Using Nonlocal Coherence to Quantify Quantum Correlation

Abstract

We reexamine quantum correlation from the fundamental perspective of its consanguineous quantum property, the coherence. We emphasize the importance of specifying the tensor product structure of the total state space before discussing quantum correlation. A measure of quantum correlation for arbitrary dimension bipartite states using nonlocal coherence is proposed, and it can be easily generalized to the multipartite case. The quantification of non-entangled component within quantum correlation is investigated for certain states.

The correlation between generic quantum systems is divided into two kinds: classical and quantum. The former can be prepared with the local operations and classical communication (LOCC) while the latter cannot. It is a crucial and basic problem to characterize and quantify these two kinds of correlations in quantum information theory. To address this issue, entanglement [1, 2] is in widespread use as one aspect of quantum correlation, and abundant criterions and measures [3] centering around the entanglement vs. separability paradigm scenario [4] have been invested. However, entanglement only quantifies part of quantum correlation (see Fig. 1) since there exist separable states also showing nonclassicality, for example the already demonstrated “quantum nonlocality without entanglement” [5–12]. Therefore, other measures of quantum correlations are expedited subsequently to ascertain the “dividing line” (red curve in Fig. 1) between classical and quantum correlations more exactly from various perspectives, e.g. the quantum extensions of the classical mutual information [13, 14, 31], the connections between thermodynamics and information [15], the work to erase the correlation [16], and the disturbance induced by generic measurements [17]. These studies concern mainly bipartite correlations, and it is desirable to distinguish bipartite and multipartite correlations among multipartite systems. One may think investigating quantum correlations from another fundamental view will lead to a measure not only to find the “dividing line” for bipartite systems, but also easy to be generalized to only quantify genuine multipartite quantum correlation for multipartite systems.

Fig. 1

Schematic diagram for the components of correlation. The red curve corresponds to the boundary between classical and quantum correlations, while the green curve to the boundary between entanglement and non-entangled quantum correlation (Color figure online)

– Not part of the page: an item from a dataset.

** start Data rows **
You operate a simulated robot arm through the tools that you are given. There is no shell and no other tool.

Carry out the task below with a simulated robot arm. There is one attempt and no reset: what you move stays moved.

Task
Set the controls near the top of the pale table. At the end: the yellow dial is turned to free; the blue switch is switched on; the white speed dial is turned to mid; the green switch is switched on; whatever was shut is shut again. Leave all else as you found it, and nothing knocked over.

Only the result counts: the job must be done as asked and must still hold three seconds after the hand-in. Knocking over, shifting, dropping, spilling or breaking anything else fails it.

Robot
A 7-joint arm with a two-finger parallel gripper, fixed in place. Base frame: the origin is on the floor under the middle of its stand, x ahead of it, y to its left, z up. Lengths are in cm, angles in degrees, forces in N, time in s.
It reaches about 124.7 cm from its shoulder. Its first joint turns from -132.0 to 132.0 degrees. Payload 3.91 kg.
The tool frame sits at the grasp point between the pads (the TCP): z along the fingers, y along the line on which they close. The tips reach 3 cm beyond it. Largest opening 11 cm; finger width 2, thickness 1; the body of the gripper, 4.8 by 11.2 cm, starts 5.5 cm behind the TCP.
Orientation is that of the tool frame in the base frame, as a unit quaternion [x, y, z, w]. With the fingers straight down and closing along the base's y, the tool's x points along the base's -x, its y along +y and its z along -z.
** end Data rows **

On the other hand, most of previous works are focused on dichotomizing the total correlation without concerning the components within the quantum correlation. Hence an interesting question arises as to how to characterize and quantify the rest of quantum correlation excluding entanglement, namely how to ascertain the “dividing line” (green curve in Fig. 1) between entanglement and non-entangled quantum correlation. A simple subtraction is infeasible due to the quantitatively and qualitatively difference between the notions of quantum correlation and entanglement, for instance the incomparability between quantum discord and the entanglement of formation [18]. Recently, Modi et al. [19] redefine the measures of quantum and classical correlations under a unified frame based on the geometric measure of nearest distance between the given state and the state without the desired property, and propose quantum dissonance to quantify the rest of nonclassical correlation. But it appears ambiguous that whether dissonance can ascertain the “dividing line” clearly. In this paper, we firstly reexamine the quantum correlation from the perspective of its consanguineous quantum property, the quantum coherence, then propose a measure to quantify quantum correlation for arbitrary dimension bipartite states using nonlocal coherence. For certain states the non-entangled quantum correlation is investigated considering the qualitatively similar measure of entanglement.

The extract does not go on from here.